#### Source text
>>>>>

Overview:
During the afternoon of May 6th we began experiencing delays in mail delivery of 1-2 hours. Initial efforts at remediation seemed to clear this up but on the morning of May 7th the problem worsened and we proactively disabled mail service to deal with the failure. This outage affected all ASF mailing lists and mail forwarding. The service remained unavailable until May 10th, and it took almost 5 additional days to fully flush the backlog of messages.

You can find a timeline here that was kept during the incident: https://blogs.apache.org/infra/entry/mail_outage

This was a catastrophic failure for the Apache Software Foundation as email is core to virtually every operation and is our primary communication medium.

<<<<<

#### What to do
- a) Pull out the sentences of the source text that run from "You can find" through "primary communication medium." and give them unchanged.
- b) Carry the source text on from its last sentence.

#### Dataset section
>>>>>

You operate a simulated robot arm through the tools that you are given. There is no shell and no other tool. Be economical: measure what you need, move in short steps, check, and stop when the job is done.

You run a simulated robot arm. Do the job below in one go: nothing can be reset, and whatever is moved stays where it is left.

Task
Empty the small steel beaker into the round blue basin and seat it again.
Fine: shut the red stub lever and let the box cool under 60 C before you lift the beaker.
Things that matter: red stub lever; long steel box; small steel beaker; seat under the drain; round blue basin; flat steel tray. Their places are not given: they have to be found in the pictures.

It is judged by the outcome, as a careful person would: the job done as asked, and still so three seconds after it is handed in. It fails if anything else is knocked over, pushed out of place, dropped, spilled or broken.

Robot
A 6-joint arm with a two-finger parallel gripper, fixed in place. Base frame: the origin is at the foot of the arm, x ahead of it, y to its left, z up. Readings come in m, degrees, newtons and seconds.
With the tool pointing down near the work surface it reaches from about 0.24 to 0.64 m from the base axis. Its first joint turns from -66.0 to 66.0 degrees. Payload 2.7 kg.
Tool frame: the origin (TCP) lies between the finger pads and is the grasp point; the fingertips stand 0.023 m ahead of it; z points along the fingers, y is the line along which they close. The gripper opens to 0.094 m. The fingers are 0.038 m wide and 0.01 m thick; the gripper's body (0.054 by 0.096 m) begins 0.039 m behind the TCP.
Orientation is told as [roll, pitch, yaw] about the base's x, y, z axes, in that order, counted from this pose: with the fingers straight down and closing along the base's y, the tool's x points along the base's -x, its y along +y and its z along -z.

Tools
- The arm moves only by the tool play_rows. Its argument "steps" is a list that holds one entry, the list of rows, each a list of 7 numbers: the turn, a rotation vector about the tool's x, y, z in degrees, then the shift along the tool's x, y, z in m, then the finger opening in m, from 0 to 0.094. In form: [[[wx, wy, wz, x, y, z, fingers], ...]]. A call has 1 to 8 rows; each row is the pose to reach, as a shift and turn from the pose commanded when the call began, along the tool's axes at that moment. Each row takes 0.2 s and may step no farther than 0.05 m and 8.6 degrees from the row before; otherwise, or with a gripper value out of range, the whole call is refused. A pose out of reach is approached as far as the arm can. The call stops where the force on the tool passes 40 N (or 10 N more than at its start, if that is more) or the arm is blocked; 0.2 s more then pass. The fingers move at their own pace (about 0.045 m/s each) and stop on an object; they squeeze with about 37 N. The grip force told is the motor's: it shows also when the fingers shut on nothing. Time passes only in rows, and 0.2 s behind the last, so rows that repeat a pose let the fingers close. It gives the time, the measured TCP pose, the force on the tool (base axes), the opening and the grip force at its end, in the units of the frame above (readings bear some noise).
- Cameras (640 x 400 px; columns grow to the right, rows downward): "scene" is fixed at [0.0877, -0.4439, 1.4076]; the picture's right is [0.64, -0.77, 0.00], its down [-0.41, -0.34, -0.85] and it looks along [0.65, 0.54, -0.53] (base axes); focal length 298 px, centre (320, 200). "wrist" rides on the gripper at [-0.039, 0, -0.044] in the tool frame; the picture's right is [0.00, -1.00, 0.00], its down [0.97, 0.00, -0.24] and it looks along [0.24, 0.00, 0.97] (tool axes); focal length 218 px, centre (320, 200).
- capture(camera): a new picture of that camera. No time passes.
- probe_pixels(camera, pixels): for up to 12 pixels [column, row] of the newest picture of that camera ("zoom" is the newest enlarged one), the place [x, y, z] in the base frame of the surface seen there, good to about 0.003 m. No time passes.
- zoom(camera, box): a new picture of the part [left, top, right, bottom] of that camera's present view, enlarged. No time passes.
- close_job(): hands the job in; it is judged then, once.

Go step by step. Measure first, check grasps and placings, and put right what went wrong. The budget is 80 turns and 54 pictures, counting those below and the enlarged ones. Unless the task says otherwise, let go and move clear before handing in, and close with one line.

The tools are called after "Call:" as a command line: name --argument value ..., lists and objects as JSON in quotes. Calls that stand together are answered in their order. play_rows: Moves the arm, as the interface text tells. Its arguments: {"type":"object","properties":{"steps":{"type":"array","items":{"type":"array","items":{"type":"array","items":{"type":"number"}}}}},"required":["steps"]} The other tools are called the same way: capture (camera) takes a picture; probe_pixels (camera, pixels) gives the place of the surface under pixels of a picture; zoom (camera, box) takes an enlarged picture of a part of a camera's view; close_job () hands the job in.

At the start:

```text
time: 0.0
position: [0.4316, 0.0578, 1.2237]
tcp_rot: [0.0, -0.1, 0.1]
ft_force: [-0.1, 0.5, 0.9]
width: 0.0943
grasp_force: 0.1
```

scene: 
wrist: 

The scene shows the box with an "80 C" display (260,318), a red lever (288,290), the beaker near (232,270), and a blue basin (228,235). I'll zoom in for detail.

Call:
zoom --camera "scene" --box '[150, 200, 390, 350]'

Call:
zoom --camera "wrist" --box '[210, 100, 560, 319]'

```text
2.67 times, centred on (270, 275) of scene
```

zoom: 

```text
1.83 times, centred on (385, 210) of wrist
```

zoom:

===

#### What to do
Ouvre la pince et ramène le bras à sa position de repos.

<<<<<

#### Task results
- a)
You can find a timeline here that was kept during the incident: https://blogs.apache.org/infra/entry/mail_outage

This was a catastrophic failure for the Apache Software Foundation as email is core to virtually every operation and is our primary communication medium.

- b)
What happened:

The mail service at the ASF is composed of three physical servers. Two of these are external facing mail exchangers that receive mail. The final server handles mailing list expansion, alias forwarding and mail delivery in general. That latter server had two volumes that experienced a disk outage each. This degraded performance substantially and led to the mail delays seen on May 6th and 7th. The service was proactively disabled on May 7th in an attempt to let the arrays rebuild without the significant disk I/O overhead caused by processing the large mail backlog. Ultimately multiple attempts to rebuild the underlying arrays failed and eventually other drives in the array where the data volume was stored failed rendering recovery a hopeless task on May 8th. We began working to restore backups from our offsite backup location to our primary US datacenter. When this began to take longer than expected, additional concurrent efforts began to restore service in one of our secondary datacenters as well as in a public cloud instance. Ultimately we ended up completing the restoration to our primary US datacenter first and were able to bring the service online. When the service resumed, we had an estimated 10 million message backlog in addition to our normal 1.7-2 million ongoing daily message flow. The amount of backlogged mail taxed the existing infrastructure and architecture of the mail service and took almost 5 days to completely clear.

What worked:

Our backups were sufficient to allow us to restore the service in good working order.
Early precautions taken when we discovered the problem combined with our backups resulted in no data loss from the incident.
Our mail exchangers continued to work during the outage and held incoming mail until the service was restored.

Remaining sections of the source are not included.